-- Brief 1 --
Pull out the lines from the line containing "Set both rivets" through the line containing "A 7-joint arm", both lines included, and copy them exactly.

━━━━━ Page extract ━━━━━

En début d’année, je suis partie en tournée dans le Grand Sud-Marocain pour mettre à jour le guide Petit Futé. A nouveau, ce fut un voyage superbe, empli de nombreuses rencontres et découvertes.
Je vous ouvre aujourd’hui les pages de mon journal de bord…
Belle lecture, belles découvertes !
Jeudi, depuis Ksar Massa
Je viens d’arriver dans la région d’Agadir et déjà, tant de surprises – comme par exemple :
*l’explosion de saveurs, une fois le tagine d’Al Baraka goûté… Rarement tant apprécié un plat
*le bleu du ciel tout le jour
*les pieds dans l’océan à Taghazout puis Agadir – je me sens lavée de mes dernières si lourdes émotions
*l’Anti-Atlas si sec… qui me rappelle un peu mon cher Dahar
*arrivée de nuit à Ksar Massa. Un bruit si fort. Une usine? Un barrage? L’océan face à moi – je ne le vois, mais je reconnais enfin son son.
*l’alphabet amazigh, partout sur les panneaux.
Vendredi, face à l’océan
Je me sens énergisée et régénérée par l’océan, je ne pensais pas qu’il me ferait tant d’effets.
J’ai demandé à l’océan qu’il me lave et me purifie de toutes mes tristesses, de toutes mes peurs – il semblerait qu’il y soit arrivé. C’est si appréciable de tremper pieds et jambes dans cette fraîcheur et douceur salée en plein hiver. Je me recharge, je me régénère, je le sens littéralement.

━━━━━

-- Brief 2 --
Your answer is an exact quotation from the page extract: it starts at "En début d’année, je" and ends at "rencontres et découvertes.".

━━━━━ Information supplied ━━━━━

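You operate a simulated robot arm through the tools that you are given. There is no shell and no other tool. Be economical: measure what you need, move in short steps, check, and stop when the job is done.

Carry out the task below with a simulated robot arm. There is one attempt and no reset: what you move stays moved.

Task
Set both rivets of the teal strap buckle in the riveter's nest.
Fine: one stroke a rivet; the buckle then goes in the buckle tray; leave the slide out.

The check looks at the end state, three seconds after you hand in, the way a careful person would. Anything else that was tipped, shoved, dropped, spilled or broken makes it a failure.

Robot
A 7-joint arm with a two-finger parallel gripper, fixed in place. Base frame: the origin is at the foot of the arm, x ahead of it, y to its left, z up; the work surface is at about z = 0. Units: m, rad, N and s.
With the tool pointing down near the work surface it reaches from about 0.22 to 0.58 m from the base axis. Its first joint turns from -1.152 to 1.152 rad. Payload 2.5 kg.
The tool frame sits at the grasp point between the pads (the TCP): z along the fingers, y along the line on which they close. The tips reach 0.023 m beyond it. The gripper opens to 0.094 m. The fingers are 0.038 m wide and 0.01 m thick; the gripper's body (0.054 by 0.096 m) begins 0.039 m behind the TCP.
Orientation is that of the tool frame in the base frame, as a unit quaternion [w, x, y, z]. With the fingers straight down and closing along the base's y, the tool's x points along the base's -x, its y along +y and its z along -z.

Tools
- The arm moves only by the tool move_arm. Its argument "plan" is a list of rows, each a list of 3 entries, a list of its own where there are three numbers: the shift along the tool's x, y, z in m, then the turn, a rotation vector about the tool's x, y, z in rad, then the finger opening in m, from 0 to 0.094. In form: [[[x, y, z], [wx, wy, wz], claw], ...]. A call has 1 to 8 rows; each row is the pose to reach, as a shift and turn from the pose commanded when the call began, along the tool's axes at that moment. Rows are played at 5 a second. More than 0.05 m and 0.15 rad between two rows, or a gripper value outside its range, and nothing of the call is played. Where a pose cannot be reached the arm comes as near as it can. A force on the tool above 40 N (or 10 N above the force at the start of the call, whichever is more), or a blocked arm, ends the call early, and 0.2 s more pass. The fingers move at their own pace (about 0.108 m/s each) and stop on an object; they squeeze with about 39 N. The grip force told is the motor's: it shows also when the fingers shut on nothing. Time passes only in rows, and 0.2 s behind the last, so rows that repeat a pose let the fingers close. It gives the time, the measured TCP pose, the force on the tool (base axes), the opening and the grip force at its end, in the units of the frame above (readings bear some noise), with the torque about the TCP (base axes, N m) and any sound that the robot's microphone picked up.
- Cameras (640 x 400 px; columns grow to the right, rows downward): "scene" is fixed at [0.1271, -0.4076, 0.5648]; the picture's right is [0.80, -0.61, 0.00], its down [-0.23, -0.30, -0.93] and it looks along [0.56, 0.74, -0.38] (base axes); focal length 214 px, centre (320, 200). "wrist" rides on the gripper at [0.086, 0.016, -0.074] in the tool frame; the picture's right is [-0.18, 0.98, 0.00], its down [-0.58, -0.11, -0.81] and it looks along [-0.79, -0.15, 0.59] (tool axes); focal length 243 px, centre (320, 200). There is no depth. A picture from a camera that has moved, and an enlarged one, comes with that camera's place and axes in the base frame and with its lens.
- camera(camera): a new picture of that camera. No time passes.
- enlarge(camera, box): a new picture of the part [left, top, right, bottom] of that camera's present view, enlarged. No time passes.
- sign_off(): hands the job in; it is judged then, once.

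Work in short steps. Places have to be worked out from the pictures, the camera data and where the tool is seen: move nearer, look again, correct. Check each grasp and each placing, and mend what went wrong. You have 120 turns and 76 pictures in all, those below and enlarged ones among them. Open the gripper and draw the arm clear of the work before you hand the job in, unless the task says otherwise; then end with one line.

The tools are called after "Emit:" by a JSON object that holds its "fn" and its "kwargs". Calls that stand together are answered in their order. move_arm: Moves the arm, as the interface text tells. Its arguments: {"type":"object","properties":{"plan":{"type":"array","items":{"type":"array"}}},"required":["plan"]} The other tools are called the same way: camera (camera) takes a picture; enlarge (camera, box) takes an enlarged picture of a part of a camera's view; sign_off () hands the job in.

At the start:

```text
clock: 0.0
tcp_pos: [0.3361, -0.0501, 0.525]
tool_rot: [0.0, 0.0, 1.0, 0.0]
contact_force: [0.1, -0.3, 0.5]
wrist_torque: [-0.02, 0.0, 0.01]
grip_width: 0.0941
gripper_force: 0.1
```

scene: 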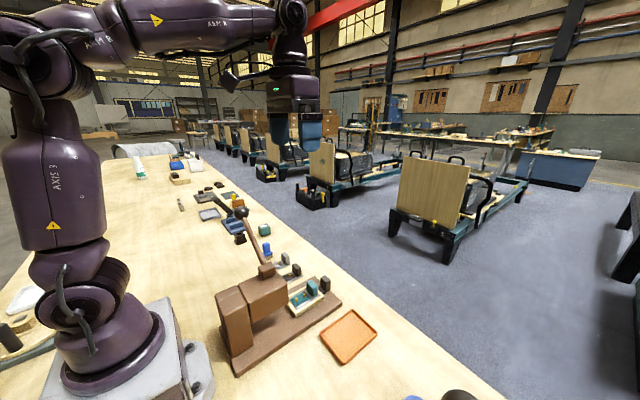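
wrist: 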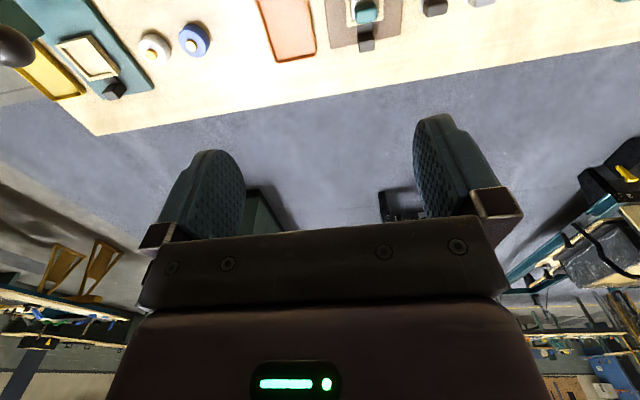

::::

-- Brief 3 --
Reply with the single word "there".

━━━━━

-- Task answer 1 --
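Set both rivets of the teal strap buckle in the riveter's nest.
Fine: one stroke a rivet; the buckle then goes in the buckle tray; leave the slide out.

The check looks at the end state, three seconds after you hand in, the way a careful person would. Anything else that was tipped, shoved, dropped, spilled or broken makes it a failure.

Robot
A 7-joint arm with a two-finger parallel gripper, fixed in place. Base frame: the origin is at the foot of the arm, x ahead of it, y to its left, z up; the work surface is at about z = 0. Units: m, rad, N and s.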

-- Task answer 2 --
En début d’année, je suis partie en tournée dans le Grand Sud-Marocain pour mettre à jour le guide Petit Futé. A nouveau, ce fut un voyage superbe, empli de nombreuses rencontres et découvertes.